BaBa ZuLa her zaman ötelenenlerin, itilenlerin yanında ve güç sarhoşluğuyla kendini kaybedenlerin karşısında olmuştur. Biz her zaman kadınların, farklı cinsel tercihleri olan insanların, farklı dinsel tercihlerini olan insanların, fikir özgürlüğünün, çocuk haklarının savunucuları oldu. Gerek müziğimizde, gerek hayatımızda…

Ötelenen kültür ve duruşlar var, bu da egemen anlayışa ters düşen her şey demek aslında. Dilsel, dinsel, ırksal baskılar kesinlikle var. Ama bu toplumun ve kültürün içinden çok kıymetli şeyler de çıkıyor. Bu hazinelerden biri de aşık kültürü.

Popüler kültürü geçin, kendi kültürümüz içinde bile ne yazık ki yok sayılıyor. Çünkü aşıklar gerçeği söyleyen insanlar ve toplum tarafından da benimseniyor. Bence bundan korkuluyor. Bu kültürün içinde olduğumuz halde o insanları hatırlamıyoruz. BaBa ZuLa bunları bize ve size, hepimize hatırlatan bir grup. Giydikleri kıyafetlerden söyledikleri sözlere ve çaldıkları enstrümanlara kadar.

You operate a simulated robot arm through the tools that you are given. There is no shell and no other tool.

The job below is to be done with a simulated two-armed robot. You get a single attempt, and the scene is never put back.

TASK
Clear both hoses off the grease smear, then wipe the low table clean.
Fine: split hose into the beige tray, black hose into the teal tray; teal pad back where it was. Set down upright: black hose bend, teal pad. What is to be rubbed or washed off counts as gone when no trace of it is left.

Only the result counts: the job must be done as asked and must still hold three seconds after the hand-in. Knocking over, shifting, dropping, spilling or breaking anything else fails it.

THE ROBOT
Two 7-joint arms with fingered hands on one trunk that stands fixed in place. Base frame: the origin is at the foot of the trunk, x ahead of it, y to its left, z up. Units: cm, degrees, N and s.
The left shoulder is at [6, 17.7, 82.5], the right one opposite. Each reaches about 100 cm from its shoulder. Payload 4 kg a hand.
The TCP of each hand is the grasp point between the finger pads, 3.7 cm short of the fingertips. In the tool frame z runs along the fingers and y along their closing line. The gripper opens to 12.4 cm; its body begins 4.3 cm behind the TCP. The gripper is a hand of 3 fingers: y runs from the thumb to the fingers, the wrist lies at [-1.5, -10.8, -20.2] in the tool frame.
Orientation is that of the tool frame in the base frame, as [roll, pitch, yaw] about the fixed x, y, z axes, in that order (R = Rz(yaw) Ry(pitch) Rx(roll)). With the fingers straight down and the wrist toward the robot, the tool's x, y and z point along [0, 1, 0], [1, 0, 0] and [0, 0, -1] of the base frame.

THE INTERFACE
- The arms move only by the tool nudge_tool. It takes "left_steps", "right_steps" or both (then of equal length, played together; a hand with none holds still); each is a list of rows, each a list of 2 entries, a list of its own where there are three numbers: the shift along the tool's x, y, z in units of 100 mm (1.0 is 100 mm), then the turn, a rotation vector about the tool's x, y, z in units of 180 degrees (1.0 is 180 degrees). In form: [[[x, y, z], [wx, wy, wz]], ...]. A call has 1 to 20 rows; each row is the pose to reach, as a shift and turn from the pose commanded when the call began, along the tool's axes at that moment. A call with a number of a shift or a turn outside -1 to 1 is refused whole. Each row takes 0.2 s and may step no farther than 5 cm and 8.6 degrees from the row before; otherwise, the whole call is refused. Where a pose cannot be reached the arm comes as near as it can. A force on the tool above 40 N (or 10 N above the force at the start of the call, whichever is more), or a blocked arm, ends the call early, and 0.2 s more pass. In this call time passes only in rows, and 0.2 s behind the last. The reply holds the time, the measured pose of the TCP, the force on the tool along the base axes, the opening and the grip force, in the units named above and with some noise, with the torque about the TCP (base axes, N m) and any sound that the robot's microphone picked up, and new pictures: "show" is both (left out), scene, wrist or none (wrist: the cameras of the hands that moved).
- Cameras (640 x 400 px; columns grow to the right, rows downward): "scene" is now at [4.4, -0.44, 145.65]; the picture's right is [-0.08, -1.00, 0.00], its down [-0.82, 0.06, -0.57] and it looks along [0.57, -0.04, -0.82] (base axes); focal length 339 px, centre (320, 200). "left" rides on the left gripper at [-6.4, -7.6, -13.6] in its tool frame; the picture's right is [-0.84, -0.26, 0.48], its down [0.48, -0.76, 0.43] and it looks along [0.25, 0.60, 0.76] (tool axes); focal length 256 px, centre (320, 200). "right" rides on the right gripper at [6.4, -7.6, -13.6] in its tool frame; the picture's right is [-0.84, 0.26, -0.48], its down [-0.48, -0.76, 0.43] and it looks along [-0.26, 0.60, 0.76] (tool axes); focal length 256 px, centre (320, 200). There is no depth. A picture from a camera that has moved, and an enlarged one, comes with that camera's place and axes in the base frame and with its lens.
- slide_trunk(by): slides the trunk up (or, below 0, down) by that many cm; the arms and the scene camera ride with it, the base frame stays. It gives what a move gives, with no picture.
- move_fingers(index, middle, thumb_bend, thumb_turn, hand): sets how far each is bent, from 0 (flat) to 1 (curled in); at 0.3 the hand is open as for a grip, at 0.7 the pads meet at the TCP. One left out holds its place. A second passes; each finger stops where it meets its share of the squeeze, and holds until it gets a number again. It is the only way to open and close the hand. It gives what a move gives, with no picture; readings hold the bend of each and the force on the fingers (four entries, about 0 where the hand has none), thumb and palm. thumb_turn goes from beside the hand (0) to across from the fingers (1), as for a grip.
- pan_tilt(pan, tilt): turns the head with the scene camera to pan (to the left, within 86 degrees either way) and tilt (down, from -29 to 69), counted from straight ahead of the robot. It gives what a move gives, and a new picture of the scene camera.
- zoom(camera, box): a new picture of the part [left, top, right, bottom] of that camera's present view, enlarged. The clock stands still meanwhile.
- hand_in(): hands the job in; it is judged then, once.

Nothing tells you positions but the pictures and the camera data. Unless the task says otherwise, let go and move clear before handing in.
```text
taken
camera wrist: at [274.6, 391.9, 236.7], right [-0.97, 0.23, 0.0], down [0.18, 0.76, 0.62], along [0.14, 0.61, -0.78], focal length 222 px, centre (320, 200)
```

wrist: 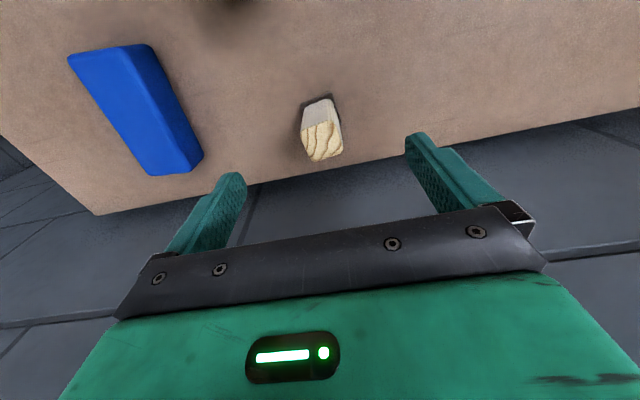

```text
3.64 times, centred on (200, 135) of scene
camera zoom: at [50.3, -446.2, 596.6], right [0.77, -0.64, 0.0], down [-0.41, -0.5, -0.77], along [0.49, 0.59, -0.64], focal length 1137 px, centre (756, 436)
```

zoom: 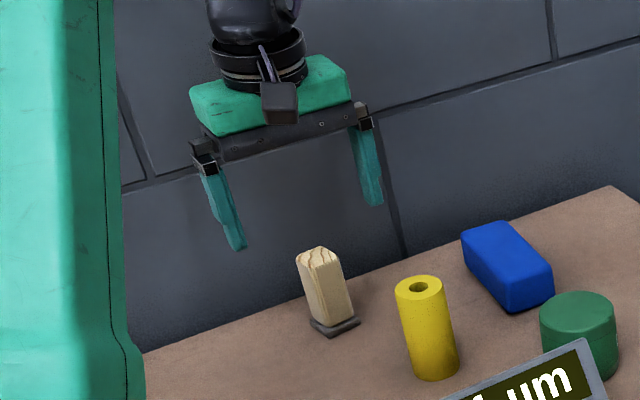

derin derin albümünün kapağı.

❏ Albüm kapağının hikayesi nedir?

BaBa ZuLa her zaman estetiğe çok önem vermiş bir gruptur. Kostümlerimizden albüm kapaklarına kadar… Albüm görseli çok güçlü. Babam Mengü Ertel uluslararası bir grafik sanatçısıydı ve ondan çok etkilendim. Albümde en belirli olan şey buydu. 23 senede babamdan hiçbir şey kullanmadığımı acıyla fark ettim. Bunun üzerine büyük bir hevesle ondan bir şeyi albümde kullanmak istedim.

Eşim Esma Ertel’le pek çok albümün sanat yönetmenliğini yaptık, bu da onlardandı. Babamın iki işini aldık ve birleştirdik. Sonra Esma renkli yaprakları ekledi. Dünyanın yaşayan en önemli kaligraflarından Ethem Çalışkan, babamın çok iyi bir dostuydu. Pek çok işi beraber yaptılar. Eşim, tasarladığım BaBa ZuLa logosunu onun yorumlamasını ve albüm adını yazmasını önerdi.

Ethem Çalışkan’a gittik, bu yazıları kendi tarzıyla yorumladı. Böylece Mengü Ertel ve Ethem Çalışkan bir kez daha birleşmiş oldu. Kapakta kullanılan fotoğraflar da çok ilginç. Fotoğraflar 1851 Stüdio’da 150 yıllık bir objektif ve 200 yıllık bir teknikle çekildi.

❏ Evet, bir de fotoğraf var. Bu fikir nereden çıktı?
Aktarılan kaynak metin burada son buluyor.